こなれた男
東南アジア旅行に行ったことがある人は知っているだろうが東南アジアの道は車、バイクで溢れかえっている。
そのため道を渡ろうにも車やバイクが大量に行き交っているため
なかなか道を渡ることができない。
信号があってもガンガン信号無視をするし、東南アジアは歩行者ではなく車優先のようだ。青信号を渡っていたら信号無視してきたバイクに思いっきりクラクションを鳴らされたりもした。
サイドミラーをぶつけられた時もあった。
最初はそんな交通事情に戸惑ったりもしたがすぐに慣れるものである。
ガンガン行き交う車の流れも堂々と渡れるようになってきた。
大きいスーツケースを持った旅行客がなかなか道を渡れずに困っていた。
最初は私もそうだったなと懐かしく彼らを見る。
彼らはカップルっぽかったのでそのまま一生待ちぼうけを食らわせても良かったのだが、私はいい奴である。
彼らに道の渡り方を教えるために、わざわざ渡る必要のない道を渡ることにした。
この大量の交通、待っていては一生渡れない。
大切なのは無理やり渡ることである。
そうするれば車やバイクは止まったり、避けたりしてくれる。
私は古参の人間が新参者に自分のスキルを見せびらかすかのごとく
いつもよりゆっくり堂々と道を渡った。
ちょっとこなれた雰囲気を醸し出すため少し車に手をあげたり、ちょんちょんと
車のボディを撫でたりした。
後ろから熱い視線を感じる。
『すごい!あの人、道渡りの上級者だわ!』
『ああ。俺も早くあんな風になって、君を安心させたい!』
そんな声が聞こえる気がする。
そうだ。新参者よ。私の技術を見て盗むのだ。
自分に酔っていると
プップーー!!!!!!!
大きなトラックにクラクションを鳴らされた。
調子に乗ってゆっくり歩きすぎたようだ。
クラクションの音にめちゃくちゃビビったが後ろには弟子達が私の勇姿を見ている。
私は慣れた様子でごめんごめんとジェスチャーをする。
これで恥ずかしい感じは誤魔化せたはずだ。
東南アジアでクラクションは挨拶だから。
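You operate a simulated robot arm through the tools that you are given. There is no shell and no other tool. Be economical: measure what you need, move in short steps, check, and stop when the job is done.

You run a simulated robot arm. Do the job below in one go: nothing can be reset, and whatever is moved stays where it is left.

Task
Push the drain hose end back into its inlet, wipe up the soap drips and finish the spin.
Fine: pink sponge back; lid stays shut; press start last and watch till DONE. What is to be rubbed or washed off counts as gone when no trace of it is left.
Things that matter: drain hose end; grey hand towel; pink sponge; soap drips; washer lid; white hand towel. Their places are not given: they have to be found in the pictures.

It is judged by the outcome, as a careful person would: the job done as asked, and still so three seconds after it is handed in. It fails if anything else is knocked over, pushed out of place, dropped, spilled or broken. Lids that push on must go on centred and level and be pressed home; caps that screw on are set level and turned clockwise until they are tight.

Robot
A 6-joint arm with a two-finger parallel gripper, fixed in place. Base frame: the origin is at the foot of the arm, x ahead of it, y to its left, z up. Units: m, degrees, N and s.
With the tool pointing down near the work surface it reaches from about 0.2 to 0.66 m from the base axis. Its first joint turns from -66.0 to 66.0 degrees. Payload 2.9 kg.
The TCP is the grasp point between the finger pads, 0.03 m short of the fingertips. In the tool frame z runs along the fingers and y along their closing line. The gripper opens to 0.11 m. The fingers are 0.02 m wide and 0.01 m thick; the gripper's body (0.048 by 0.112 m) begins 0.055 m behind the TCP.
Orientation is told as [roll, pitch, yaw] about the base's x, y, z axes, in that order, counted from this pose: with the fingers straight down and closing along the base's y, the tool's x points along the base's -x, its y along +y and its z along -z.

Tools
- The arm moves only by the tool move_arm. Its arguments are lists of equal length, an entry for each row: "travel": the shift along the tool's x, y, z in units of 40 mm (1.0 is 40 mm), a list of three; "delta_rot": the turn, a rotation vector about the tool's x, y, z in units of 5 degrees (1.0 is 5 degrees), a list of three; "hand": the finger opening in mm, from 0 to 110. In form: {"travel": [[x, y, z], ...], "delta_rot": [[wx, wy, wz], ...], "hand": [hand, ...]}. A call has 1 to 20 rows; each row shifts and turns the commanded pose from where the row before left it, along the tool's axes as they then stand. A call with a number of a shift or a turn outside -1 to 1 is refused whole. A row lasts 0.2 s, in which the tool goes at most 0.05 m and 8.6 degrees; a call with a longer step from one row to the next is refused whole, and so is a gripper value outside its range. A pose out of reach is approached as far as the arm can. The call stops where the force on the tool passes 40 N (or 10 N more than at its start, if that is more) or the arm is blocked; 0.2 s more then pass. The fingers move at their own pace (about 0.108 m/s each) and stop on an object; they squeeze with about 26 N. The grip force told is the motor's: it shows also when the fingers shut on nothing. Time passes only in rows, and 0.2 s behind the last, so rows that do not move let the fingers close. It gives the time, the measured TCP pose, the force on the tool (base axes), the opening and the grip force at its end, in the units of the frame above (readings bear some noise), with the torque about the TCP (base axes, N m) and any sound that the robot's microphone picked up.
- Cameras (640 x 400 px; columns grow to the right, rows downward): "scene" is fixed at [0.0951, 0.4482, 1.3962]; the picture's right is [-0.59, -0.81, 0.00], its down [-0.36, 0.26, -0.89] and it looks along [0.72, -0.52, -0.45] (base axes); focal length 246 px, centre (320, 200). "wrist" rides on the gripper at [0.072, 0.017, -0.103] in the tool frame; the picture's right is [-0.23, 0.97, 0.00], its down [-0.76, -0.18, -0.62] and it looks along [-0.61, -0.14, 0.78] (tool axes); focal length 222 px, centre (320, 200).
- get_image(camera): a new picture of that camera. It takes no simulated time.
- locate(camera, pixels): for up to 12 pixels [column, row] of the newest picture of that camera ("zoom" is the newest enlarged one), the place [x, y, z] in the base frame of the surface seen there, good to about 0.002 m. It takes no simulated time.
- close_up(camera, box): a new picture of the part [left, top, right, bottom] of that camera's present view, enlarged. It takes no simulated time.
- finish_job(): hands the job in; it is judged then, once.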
今のは恥ずかしいことじゃないから。
私は後ろの視線を気にしながらもう一度歩き出した。
するとトラックの脇からスクーターが飛び出してきた。
スクーターからものすごいクラクションを鳴らされる。
私は体をビクッとさせて「ヒィ!!」と声を出してしまった。
これは誤魔化しきれない。
後ろの冷たい視線を背に感じながら小走りでその場を後にした。
彼らは道を渡ることが出来たのだろうか。